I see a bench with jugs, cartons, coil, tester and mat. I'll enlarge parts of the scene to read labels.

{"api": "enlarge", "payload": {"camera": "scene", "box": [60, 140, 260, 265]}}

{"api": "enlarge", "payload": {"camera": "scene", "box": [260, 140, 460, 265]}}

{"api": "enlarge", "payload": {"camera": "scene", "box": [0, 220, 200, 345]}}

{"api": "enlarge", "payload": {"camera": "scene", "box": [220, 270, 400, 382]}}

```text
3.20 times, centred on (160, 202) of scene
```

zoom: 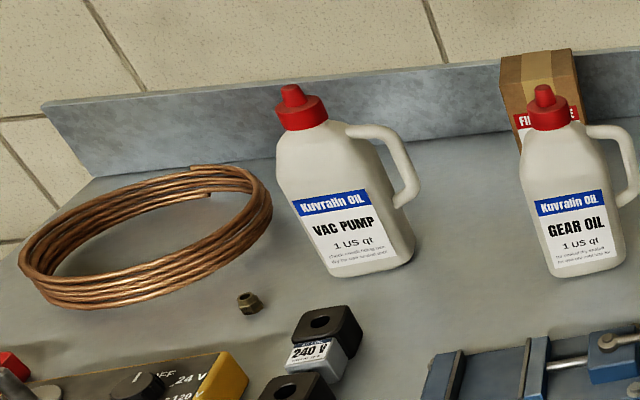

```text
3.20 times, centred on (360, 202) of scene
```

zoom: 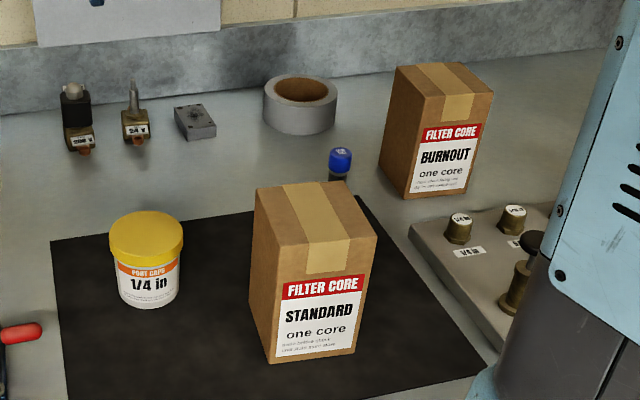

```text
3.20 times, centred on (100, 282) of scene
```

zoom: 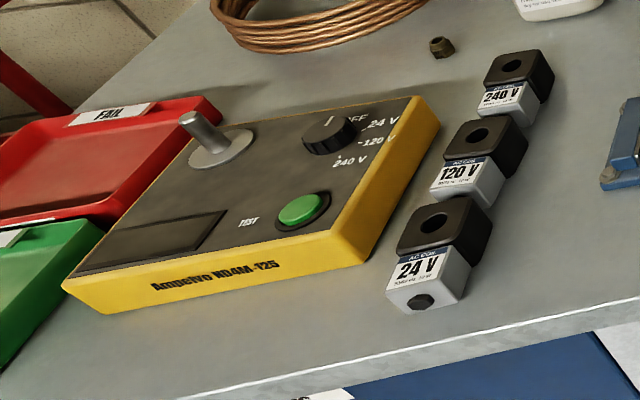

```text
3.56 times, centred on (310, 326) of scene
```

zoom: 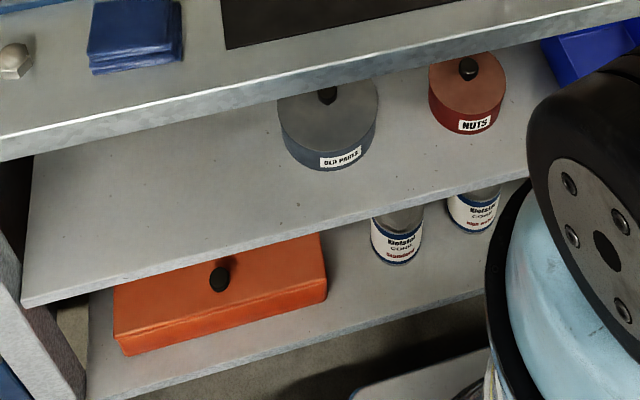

◆ **Work to do**: Copy the whole reading text, the one that starts with "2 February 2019".

◆ **Reading text**:
2 February 2019

Chinese Influence, American Interests

By Mercy A. Kuo

Trans-Pacific View author Mercy Kuo regularly engages subject-matter experts, policy practitioners, and strategic thinkers across the globe for their diverse insights into U.S. Asia policy. This conversation with Dr. Larry Diamond – Senior Fellow at the Hoover Institution and Freeman Spogli Institute for International Studies at Stanford University is the 173rd in “The Trans-Pacific View Insight Series.” Diamond was co-editor of “Chinese Influence & American Interests: Promoting Constructive Vigilance,” a report by the Hoover Institution and Asia Society issued in November 2018.

Describe the impetus behind the report “Chinese Influence & American Interests.”

◆ **Expected answer**:
2 February 2019

Chinese Influence, American Interests

By Mercy A. Kuo

Trans-Pacific View author Mercy Kuo regularly engages subject-matter experts, policy practitioners, and strategic thinkers across the globe for their diverse insights into U.S. Asia policy. This conversation with Dr. Larry Diamond – Senior Fellow at the Hoover Institution and Freeman Spogli Institute for International Studies at Stanford University is the 173rd in “The Trans-Pacific View Insight Series.” Diamond was co-editor of “Chinese Influence & American Interests: Promoting Constructive Vigilance,” a report by the Hoover Institution and Asia Society issued in November 2018.

Describe the impetus behind the report “Chinese Influence & American Interests.”